■ **DATASET EXCERPT**:
/---

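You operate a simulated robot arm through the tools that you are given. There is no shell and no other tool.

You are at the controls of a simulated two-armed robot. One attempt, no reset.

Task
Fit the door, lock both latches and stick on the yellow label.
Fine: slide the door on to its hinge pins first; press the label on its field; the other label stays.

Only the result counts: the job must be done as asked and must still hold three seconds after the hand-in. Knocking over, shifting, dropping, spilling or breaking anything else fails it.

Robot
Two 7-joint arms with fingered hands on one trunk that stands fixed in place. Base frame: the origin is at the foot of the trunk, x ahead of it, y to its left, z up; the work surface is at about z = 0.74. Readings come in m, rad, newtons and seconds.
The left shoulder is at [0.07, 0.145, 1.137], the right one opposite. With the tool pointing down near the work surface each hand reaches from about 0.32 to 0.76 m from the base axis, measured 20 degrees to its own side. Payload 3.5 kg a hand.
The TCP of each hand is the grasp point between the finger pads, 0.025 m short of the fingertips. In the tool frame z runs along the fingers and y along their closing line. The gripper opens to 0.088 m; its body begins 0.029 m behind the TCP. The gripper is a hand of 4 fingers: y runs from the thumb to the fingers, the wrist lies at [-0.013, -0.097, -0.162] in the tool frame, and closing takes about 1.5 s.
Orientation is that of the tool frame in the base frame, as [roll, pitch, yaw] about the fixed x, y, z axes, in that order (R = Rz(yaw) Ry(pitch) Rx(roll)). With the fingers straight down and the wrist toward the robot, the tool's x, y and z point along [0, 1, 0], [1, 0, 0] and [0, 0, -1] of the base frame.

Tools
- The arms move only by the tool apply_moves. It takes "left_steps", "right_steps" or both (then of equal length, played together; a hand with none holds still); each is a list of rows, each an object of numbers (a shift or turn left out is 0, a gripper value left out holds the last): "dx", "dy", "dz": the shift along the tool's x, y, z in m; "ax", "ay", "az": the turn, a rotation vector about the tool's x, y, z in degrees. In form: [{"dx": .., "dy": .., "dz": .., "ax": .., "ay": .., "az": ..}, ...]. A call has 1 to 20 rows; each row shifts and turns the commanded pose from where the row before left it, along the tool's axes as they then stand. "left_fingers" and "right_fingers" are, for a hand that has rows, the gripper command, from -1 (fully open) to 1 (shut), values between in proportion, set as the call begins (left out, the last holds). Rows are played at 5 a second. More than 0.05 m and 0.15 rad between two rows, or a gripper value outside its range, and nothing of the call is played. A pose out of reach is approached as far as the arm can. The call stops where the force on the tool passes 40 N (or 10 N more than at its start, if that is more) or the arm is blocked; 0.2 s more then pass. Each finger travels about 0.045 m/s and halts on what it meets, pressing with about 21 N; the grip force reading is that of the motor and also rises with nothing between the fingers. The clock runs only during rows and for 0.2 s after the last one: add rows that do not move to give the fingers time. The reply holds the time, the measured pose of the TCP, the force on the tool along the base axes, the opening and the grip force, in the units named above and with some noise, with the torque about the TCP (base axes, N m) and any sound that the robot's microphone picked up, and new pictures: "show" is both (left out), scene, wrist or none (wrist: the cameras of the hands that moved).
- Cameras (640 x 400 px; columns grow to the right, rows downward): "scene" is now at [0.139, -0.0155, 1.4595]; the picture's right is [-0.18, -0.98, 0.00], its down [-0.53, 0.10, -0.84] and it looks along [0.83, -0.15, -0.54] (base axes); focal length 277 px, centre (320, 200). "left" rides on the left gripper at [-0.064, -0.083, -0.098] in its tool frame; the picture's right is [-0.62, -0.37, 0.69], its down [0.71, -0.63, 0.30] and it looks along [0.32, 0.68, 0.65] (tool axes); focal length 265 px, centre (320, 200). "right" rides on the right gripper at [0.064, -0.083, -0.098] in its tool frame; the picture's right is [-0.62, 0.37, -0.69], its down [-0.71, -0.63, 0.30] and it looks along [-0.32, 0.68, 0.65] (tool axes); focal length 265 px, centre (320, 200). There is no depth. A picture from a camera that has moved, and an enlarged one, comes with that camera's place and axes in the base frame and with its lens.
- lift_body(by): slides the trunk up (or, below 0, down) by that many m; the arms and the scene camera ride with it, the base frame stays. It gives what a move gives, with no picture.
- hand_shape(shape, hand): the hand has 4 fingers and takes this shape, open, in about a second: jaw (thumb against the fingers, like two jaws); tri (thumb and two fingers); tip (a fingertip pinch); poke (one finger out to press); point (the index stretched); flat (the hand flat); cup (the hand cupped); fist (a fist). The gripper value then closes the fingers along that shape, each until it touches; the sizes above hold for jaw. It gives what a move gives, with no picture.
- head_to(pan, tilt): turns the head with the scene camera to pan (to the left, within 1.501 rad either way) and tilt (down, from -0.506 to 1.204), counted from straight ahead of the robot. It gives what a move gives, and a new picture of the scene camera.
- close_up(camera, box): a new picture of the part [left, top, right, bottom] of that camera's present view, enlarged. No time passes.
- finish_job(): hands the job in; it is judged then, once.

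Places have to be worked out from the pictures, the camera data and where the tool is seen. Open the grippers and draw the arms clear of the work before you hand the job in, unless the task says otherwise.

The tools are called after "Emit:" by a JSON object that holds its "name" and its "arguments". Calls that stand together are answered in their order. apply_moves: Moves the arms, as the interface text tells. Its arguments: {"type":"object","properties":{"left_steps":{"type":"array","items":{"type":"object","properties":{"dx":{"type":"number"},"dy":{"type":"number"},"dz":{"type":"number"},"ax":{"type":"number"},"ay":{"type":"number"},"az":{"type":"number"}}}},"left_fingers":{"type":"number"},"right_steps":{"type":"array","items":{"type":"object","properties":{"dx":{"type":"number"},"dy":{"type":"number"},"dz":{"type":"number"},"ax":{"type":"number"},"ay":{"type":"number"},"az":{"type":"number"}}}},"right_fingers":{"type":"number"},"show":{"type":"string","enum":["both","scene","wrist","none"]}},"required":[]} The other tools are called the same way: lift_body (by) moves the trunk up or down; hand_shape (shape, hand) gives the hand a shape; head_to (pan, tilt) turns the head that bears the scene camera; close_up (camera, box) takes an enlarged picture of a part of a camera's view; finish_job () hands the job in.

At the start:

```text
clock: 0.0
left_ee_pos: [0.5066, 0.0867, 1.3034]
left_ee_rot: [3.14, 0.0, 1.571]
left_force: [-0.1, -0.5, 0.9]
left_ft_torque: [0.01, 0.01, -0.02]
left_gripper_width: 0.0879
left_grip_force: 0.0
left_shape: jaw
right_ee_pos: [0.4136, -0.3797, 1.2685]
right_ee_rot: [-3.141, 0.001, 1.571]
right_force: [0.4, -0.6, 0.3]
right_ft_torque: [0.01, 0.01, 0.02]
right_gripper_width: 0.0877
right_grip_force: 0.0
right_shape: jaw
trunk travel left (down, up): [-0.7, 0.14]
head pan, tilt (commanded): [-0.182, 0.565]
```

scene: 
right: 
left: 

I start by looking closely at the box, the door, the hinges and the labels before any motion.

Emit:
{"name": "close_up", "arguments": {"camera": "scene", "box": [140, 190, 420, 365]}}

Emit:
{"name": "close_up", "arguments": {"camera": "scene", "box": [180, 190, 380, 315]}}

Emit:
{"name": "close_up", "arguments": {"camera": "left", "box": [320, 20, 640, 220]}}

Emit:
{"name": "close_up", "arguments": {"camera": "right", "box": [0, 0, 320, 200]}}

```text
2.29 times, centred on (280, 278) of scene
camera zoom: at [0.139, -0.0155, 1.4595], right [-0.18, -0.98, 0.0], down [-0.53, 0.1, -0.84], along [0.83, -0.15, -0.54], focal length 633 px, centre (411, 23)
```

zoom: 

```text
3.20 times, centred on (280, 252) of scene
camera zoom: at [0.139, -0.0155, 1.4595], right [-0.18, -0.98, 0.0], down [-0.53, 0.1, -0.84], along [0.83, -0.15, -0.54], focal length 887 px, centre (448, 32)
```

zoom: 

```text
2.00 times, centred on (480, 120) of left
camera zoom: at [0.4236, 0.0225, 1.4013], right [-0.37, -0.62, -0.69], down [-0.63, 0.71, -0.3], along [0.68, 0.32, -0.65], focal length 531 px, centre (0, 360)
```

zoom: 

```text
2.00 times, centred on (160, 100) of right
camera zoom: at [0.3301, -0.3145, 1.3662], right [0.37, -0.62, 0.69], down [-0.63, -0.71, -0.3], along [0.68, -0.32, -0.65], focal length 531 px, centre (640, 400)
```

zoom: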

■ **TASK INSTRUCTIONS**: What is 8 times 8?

\---

■ **TASK INSTRUCTIONS**: Everything from the first line through the line containing "Fine: slide the" should be quoted exactly, and nothing beyond it.

■ **WRITTEN RESPONSE**:
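You operate a simulated robot arm through the tools that you are given. There is no shell and no other tool.

You are at the controls of a simulated two-armed robot. One attempt, no reset.

Task
Fit the door, lock both latches and stick on the yellow label.
Fine: slide the door on to its hinge pins first; press the label on its field; the other label stays.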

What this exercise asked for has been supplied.